TENREIRO, António (c. 1500, Coimbra – c. 1565-1570, Lisboa) foi um fidalgo português que exerceu funções militares no Oriente. Em 1523, estava em Ormuz quando se preparava uma embaixada à Pérsia, concretamente a Tabriz, chefiada por Baltasar Pereira, enviado pelo governador D. Duarte de Meneses (antes de 1488 – depois de 1539). A missão tinha como objetivos a manutenção das relações com a Pérsia, de modo a assegurar a continuação da presença portuguesa em Ormuz e a sondagem do xeque Ismael (1487-1524) no sentido de se formar uma aliança militar, numa época de avanço do Império Otomano em direção ao Oceano Índico. Aparentemente, António Tenreiro incorporou-se na comitiva por vontade própria. Apesar de ter havido um encontro protocolar com o xá da Pérsia, a sua morte, em maio de 1524, quando a embaixada aguardava despacho, levou ao regresso a Ormuz sem se concretizarem os objetivos, uma vez que o sucessor, o xeque Tahmasp I (1514-1576), enveredou por uma política diferente.

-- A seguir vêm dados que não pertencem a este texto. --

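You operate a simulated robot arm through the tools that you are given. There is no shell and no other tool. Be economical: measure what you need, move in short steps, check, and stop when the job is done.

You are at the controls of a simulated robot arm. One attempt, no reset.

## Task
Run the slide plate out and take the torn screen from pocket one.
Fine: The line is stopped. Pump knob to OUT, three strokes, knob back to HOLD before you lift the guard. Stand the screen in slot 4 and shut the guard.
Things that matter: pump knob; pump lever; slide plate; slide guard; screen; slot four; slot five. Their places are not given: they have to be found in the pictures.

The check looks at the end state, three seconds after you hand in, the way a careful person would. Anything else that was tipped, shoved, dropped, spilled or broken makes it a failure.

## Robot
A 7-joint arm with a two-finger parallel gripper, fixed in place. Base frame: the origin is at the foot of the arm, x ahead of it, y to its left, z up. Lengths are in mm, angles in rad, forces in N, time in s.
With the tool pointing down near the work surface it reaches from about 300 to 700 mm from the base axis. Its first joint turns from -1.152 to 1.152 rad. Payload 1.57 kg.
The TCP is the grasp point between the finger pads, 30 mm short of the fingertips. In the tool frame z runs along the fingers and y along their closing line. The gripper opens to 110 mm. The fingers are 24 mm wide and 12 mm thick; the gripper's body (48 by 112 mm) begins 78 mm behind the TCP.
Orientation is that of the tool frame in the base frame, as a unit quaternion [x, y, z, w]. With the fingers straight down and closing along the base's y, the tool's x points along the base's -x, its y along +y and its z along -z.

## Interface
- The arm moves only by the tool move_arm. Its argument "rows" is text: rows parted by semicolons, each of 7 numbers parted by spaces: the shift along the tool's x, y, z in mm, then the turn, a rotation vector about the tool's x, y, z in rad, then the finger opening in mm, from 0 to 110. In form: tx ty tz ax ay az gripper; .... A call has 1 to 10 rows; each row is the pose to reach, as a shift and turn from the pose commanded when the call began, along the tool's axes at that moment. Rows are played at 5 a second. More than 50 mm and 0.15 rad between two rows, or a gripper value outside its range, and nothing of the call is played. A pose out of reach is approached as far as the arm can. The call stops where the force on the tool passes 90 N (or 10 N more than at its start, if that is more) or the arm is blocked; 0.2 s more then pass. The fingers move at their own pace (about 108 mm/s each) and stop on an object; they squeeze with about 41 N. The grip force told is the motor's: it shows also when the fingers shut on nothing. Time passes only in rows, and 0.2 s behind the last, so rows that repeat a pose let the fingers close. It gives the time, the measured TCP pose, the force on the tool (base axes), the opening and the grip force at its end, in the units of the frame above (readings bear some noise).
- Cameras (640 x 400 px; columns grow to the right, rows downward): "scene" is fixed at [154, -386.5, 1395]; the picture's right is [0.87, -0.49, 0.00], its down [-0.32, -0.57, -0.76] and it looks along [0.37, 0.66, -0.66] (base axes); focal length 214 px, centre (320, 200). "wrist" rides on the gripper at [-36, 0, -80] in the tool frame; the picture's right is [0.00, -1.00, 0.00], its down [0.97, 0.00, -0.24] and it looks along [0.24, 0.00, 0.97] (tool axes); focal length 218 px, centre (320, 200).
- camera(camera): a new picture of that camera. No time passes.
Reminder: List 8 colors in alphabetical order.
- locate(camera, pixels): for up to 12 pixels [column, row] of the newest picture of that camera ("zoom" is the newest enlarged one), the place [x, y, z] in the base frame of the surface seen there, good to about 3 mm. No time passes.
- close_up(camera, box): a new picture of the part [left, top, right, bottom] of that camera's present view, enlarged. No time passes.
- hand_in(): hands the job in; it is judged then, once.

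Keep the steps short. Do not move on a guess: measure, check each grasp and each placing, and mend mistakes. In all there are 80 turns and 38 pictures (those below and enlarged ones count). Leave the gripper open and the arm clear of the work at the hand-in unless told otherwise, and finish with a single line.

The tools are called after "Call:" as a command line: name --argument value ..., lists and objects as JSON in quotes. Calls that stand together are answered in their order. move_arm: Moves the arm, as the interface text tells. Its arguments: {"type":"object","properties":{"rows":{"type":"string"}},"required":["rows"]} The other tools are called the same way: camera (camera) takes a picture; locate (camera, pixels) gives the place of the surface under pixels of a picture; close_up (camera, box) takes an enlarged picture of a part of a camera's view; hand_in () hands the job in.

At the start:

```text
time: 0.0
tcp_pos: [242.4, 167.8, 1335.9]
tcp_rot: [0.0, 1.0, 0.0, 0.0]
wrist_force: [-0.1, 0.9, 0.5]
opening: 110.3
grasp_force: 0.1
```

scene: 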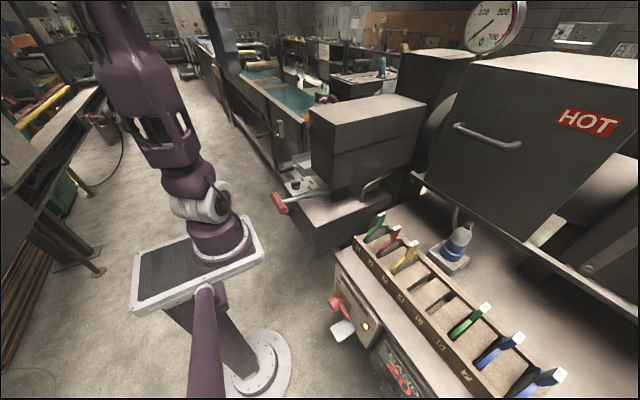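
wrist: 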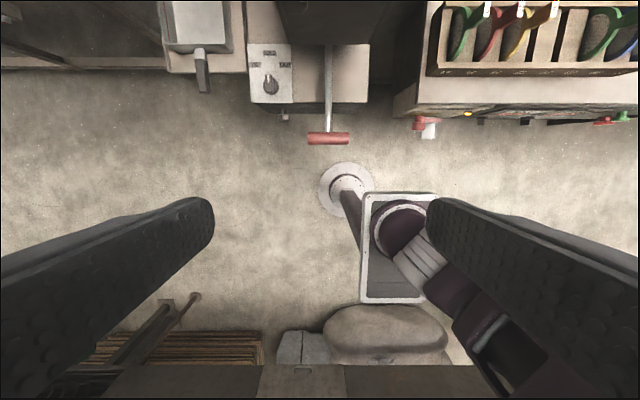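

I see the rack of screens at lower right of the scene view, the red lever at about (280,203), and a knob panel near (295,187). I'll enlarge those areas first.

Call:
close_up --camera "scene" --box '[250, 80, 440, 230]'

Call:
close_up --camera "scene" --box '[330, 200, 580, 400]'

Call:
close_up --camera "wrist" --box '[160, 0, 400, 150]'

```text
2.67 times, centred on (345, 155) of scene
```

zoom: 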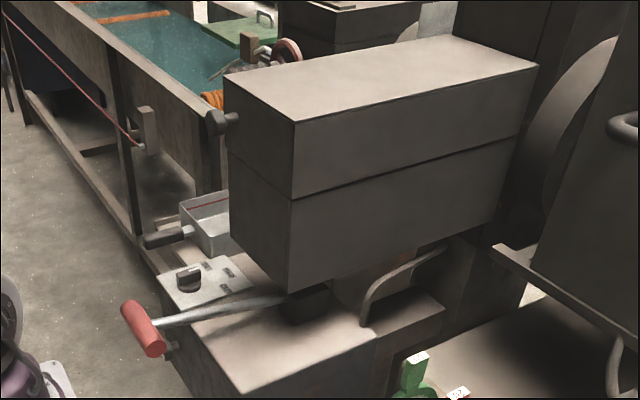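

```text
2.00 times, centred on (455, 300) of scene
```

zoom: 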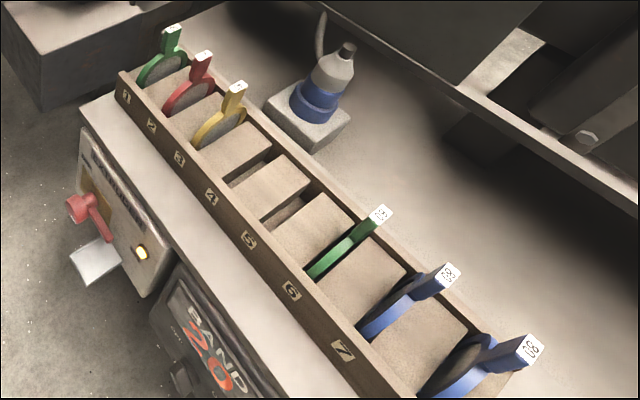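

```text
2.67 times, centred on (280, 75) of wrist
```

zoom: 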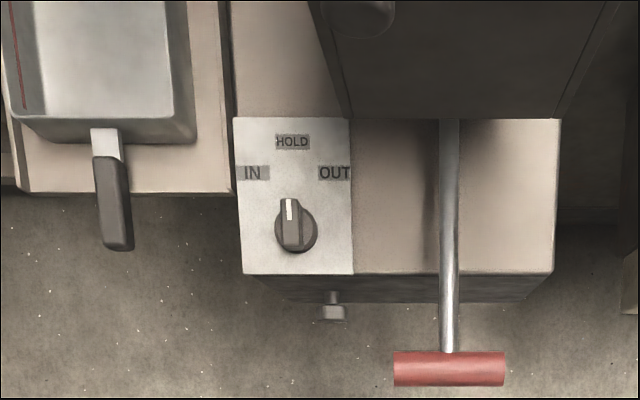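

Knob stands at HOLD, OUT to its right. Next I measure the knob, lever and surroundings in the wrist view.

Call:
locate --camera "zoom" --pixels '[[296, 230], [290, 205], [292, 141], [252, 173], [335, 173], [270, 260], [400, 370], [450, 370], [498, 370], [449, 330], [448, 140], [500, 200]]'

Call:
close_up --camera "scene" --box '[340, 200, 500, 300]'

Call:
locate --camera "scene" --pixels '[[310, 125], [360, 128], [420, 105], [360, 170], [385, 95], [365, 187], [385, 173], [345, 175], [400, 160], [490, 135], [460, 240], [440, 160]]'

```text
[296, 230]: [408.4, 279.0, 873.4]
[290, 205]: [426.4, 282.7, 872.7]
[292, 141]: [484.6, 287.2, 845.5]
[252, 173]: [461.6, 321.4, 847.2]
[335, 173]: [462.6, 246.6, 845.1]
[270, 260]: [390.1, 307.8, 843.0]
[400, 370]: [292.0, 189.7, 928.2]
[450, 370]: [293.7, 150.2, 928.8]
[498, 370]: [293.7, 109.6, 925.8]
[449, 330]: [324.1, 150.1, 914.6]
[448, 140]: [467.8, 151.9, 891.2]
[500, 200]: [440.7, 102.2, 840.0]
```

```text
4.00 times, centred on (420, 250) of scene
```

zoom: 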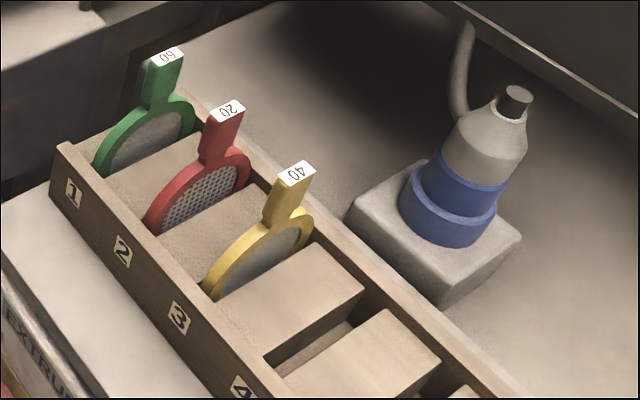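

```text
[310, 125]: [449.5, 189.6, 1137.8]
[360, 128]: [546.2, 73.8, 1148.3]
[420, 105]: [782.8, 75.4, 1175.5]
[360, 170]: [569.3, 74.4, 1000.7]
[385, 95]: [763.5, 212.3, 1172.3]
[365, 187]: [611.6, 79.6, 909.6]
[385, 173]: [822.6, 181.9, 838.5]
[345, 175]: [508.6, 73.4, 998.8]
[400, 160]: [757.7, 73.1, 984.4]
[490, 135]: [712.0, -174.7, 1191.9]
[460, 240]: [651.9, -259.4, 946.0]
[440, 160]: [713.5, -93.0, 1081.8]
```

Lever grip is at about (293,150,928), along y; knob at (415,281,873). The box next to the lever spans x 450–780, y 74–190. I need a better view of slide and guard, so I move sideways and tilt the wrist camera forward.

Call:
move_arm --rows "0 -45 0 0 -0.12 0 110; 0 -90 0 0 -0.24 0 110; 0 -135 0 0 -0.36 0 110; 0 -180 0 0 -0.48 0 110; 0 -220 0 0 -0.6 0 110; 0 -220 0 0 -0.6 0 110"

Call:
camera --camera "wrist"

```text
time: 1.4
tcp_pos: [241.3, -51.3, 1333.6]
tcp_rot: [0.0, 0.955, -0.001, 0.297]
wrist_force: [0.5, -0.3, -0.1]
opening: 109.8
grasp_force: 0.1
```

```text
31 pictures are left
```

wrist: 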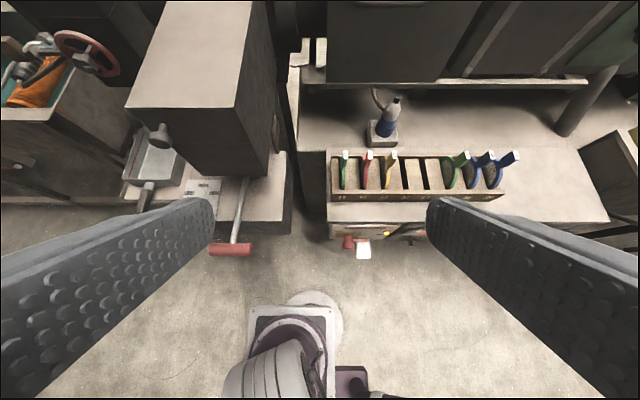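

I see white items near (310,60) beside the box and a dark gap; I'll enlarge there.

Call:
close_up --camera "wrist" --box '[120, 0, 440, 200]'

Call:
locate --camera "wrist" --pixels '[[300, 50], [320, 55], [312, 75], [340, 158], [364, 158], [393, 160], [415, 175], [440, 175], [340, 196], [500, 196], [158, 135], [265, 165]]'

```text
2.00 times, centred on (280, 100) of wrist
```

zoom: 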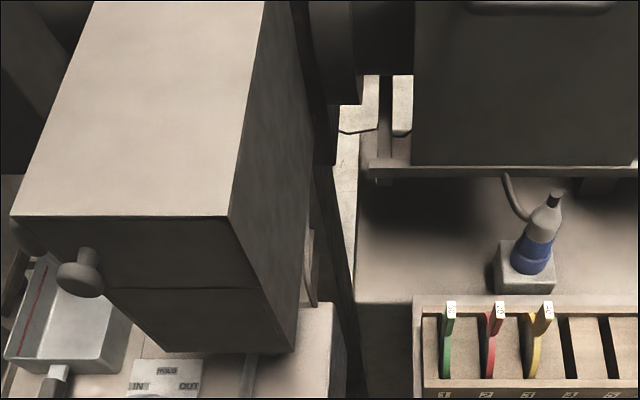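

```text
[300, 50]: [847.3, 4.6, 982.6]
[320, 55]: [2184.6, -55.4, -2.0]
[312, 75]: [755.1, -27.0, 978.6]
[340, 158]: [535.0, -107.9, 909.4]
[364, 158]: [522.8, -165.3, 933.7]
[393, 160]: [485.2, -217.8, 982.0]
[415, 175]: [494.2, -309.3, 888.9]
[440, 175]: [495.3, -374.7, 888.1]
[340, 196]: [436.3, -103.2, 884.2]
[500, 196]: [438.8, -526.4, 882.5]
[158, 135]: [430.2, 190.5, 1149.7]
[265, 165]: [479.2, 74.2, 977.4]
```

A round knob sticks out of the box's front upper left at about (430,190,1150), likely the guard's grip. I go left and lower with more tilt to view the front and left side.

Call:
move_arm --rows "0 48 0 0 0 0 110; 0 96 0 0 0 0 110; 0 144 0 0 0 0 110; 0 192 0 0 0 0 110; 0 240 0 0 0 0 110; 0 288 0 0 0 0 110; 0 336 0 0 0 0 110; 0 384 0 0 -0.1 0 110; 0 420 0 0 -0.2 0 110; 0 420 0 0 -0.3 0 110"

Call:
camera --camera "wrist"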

O fidalgo permaneceu alguns meses em Tabriz, provavelmente na condição de espião, e, posteriormente, na companhia de mercadores arménios, deixou a cidade rumo a Jerusalém, cidade que nunca chegou a alcançar. Viajou, provavelmente passando por muçulmano para evitar acusações de espionagem, por Nakchivan, lago Van e Diyarbekir, onde foi considerado um agente do xá da Pérsia e deportado para o Cairo, para ser presente perante o grão-vizir otomano Pargali Ibrahim Paşa. Antes de chegar àquela cidade egípcia, onde acabou por ser libertado, passou por Alepo e Damasco. Já livre, embarcou em Alexandria rumo a Chipre, voltou a Alepo, por falta de embarcação que o levasse à Europa, passou por Baçorá e chegou, de novo, a Ormuz, no final de 1525. Completou-se, assim, um longo périplo, de cerca de dois anos, por territórios da Pérsia safávida e do Império Otomano.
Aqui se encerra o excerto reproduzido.